═══ Excerpt provided

I think that is what I will request from hereon.
<snip>
I think the answer from the TAC engineer should be:
Mr. Customer,
Thanks for working with us to find this bug. Fortunately we have found a workaround that appears to be acceptable to you in the short term while we fix our bug. In the meantime, would you prefer to leave the case open and in a DE-pending status or would you rather I close it and you can monitor the state of the bug through the BugToolkit on CCO?
Thanks, TAC Engineer
Even though in my case I had not gotten a usable workaround, that sure does sound nice as opposed to the ever more frequently "ok I filed the bug. Can I close the case now? If not, what else is it that you want me to do?"
In this case I have been monitoring it in CCO, for all the good it does me.
We even have customers that sometimes are willing to verify the fix for us depending on what their network setup and IOS code change procedures are.
That would be me, especialy in this case, as its a fairly trivial test.
<snip>
The overhead to switch a GRE packet in the CEF path is very small compared to normal packet switching.
Thats reassuring. But how about if there are features such as nat, cbac or qos on the tunnel. Would the overhead still be as small? If the packets gets process switched for any reason would it take more overhead than had it not been gre and process switched?
<snip>
2a)
How common is it for an ISP to rip a 0/0 out and accept the customer prefix in?
In my eperience not very. Most ISP's I've seen, non MPLS-VPN, either do statics to leased line customers or BGP.
Which is probably a strong contributing factor as to why SAA got all that upgraded functionality. Used to be the only way you could reliably determine if one of your upstreams was down was by using rip.
<snip>
What you want is the ability to specify on a per interface basis the offset that gets added to a RIP route for VA interfaces.

══════
═══ Records shown

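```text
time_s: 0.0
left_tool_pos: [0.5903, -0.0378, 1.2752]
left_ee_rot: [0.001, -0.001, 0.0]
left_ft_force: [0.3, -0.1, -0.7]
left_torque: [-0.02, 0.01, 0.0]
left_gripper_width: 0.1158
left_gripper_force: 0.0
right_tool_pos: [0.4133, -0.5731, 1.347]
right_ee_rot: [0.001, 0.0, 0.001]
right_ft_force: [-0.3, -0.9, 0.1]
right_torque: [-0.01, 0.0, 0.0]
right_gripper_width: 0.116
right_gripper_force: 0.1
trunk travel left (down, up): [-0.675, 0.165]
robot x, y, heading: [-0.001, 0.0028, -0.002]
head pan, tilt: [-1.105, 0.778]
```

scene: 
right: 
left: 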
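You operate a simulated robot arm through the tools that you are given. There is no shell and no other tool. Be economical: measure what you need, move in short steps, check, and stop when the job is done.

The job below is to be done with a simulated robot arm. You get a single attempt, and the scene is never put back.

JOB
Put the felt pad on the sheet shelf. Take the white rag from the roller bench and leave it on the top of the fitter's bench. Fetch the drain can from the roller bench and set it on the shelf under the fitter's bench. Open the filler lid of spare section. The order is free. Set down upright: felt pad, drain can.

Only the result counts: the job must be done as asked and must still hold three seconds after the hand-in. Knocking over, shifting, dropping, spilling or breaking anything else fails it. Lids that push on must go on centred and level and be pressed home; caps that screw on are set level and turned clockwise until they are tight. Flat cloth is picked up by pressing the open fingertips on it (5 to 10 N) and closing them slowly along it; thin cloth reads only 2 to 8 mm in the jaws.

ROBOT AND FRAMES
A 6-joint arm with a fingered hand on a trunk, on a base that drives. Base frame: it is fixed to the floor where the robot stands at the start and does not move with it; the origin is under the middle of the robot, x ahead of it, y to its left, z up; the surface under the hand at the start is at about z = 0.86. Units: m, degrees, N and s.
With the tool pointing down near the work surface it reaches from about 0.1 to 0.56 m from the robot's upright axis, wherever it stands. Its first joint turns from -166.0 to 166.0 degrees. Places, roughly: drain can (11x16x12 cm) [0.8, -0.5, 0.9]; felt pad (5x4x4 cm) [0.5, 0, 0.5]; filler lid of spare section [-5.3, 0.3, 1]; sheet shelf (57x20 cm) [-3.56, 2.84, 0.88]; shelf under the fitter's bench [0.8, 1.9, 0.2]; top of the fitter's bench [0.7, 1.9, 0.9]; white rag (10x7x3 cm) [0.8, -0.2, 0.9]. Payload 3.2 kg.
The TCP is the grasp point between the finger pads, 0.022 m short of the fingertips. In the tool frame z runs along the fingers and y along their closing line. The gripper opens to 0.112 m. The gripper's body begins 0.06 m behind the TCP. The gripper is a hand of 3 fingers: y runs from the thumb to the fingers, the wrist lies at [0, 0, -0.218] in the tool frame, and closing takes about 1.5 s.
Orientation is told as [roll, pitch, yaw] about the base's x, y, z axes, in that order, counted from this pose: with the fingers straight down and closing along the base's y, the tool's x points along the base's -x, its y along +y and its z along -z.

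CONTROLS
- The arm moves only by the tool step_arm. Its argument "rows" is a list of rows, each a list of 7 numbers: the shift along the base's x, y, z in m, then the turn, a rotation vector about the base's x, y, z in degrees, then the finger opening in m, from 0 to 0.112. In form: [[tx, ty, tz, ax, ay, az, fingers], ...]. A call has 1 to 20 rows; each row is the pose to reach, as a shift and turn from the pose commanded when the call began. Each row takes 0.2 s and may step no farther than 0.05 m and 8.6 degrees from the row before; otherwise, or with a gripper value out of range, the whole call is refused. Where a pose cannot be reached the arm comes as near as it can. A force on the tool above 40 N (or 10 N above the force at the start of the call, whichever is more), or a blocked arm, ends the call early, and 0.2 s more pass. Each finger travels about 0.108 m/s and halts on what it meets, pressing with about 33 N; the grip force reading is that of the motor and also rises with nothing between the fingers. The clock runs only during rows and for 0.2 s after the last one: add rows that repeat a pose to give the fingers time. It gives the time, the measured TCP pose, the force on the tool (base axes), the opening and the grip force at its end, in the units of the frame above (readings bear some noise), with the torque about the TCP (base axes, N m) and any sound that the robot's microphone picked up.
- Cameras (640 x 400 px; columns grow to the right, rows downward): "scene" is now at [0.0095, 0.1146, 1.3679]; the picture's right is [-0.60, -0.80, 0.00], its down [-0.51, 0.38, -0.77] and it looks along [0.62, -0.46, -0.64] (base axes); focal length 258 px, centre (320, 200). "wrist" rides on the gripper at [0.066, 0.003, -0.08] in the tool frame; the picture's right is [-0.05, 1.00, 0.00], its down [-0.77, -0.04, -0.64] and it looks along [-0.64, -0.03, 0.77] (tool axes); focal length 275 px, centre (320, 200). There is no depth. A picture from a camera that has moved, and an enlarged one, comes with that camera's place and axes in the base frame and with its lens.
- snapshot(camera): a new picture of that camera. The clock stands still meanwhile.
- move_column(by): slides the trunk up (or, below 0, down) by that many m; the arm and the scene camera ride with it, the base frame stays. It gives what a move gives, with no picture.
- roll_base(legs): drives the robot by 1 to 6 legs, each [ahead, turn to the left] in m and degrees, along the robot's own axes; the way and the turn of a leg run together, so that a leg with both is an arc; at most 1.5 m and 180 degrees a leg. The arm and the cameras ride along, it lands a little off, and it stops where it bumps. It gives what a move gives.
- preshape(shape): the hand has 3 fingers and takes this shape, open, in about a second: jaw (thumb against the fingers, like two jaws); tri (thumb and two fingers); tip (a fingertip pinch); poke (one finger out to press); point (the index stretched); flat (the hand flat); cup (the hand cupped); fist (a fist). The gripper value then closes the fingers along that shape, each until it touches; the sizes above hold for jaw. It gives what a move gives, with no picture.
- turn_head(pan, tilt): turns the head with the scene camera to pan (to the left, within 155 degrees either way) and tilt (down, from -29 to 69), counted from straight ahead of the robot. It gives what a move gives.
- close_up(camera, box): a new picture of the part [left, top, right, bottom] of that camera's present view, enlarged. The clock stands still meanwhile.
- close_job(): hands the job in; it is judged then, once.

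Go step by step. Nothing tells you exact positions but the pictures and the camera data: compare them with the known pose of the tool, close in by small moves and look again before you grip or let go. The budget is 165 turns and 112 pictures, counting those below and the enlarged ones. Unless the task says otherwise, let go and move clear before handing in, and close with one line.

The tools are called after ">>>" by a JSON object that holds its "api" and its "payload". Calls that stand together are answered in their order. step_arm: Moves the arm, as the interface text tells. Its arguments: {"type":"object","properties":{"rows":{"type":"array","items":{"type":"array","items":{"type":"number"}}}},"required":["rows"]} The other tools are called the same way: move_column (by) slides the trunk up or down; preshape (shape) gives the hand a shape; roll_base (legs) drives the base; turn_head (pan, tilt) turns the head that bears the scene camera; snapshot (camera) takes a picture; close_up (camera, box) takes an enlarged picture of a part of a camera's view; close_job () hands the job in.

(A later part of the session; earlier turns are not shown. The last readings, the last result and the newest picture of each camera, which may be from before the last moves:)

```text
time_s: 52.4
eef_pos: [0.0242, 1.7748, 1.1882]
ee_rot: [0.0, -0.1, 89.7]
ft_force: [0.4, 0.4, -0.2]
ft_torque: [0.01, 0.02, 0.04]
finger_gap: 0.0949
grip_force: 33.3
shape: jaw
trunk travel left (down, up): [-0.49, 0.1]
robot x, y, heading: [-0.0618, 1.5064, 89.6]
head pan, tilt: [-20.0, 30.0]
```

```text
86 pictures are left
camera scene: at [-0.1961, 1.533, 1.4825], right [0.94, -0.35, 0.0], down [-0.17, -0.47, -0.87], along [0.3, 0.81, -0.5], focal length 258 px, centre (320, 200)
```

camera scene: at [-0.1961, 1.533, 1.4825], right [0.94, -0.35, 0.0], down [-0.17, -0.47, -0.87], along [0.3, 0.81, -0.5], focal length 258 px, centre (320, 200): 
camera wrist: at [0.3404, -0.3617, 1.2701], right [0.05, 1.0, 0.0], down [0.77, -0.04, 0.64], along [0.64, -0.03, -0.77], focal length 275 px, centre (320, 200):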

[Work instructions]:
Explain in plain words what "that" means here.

══════

[Work instructions]:
1. Transcribe the excerpt provided beginning at "I think that". Stop after "it does me.".
2. How does the excerpt provided go on? Write the next part.

[Answer list]:
1.
I think that is what I will request from hereon.
<snip>
I think the answer from the TAC engineer should be:
Mr. Customer,
Thanks for working with us to find this bug. Fortunately we have found a workaround that appears to be acceptable to you in the short term while we fix our bug. In the meantime, would you prefer to leave the case open and in a DE-pending status or would you rather I close it and you can monitor the state of the bug through the BugToolkit on CCO?
Thanks, TAC Engineer
Even though in my case I had not gotten a usable workaround, that sure does sound nice as opposed to the ever more frequently "ok I filed the bug. Can I close the case now? If not, what else is it that you want me to do?"
In this case I have been monitoring it in CCO, for all the good it does me.

2.
Might as well remove the last few words "for VA interfaces".
This is a nice summary on some handy functionality that I had been working around by ensuring the remote end sets the metric, which is not always possible and sometime undesirable.
There are two approaches I see:
a) make it where the offset-list command under router rip will accept a VA interface and then if possible have a per-user AAA command get loaded for each user to add the command under router rip
b) make it where under the VA interface you could apply the offset list command there and have it loaded from AAA on a per user basis
Either would work but I think the latter fits how per user AAA attributes are done better. For that matter, why not have it as an interface command always?
What is your deployment scenario that you are running RIP to customers? Usually I see it done as per user static routes because the provider doesn't want to add the complexity of a dynamic routing protocol to the user for various reasons.
Lets say we give the customer a 7Mb/768 Adsl line and a full T1.
Or we give the customer the above to two sites that are linked by a private p-to-p T1, which sometimes experiences lossage.
Or the ADSL is only 768/384 and clearly only wanted as a backup route when the t1 router hangs.
Or you have more than two pppoe links to the same site.
Or the above and the remote ends is comprised of two linksys routers.
You would have to control the assymetricity by sending 0/0 with extra offset down one and accepting customer route with higher offset from the other.
Often in instances where a link quality degrades, you want to not tear it out of the routing equation, just make it less preferred
Since IOS does support rip offset lists on Dialer interfaces, if it worked that is how you would handle most of the above..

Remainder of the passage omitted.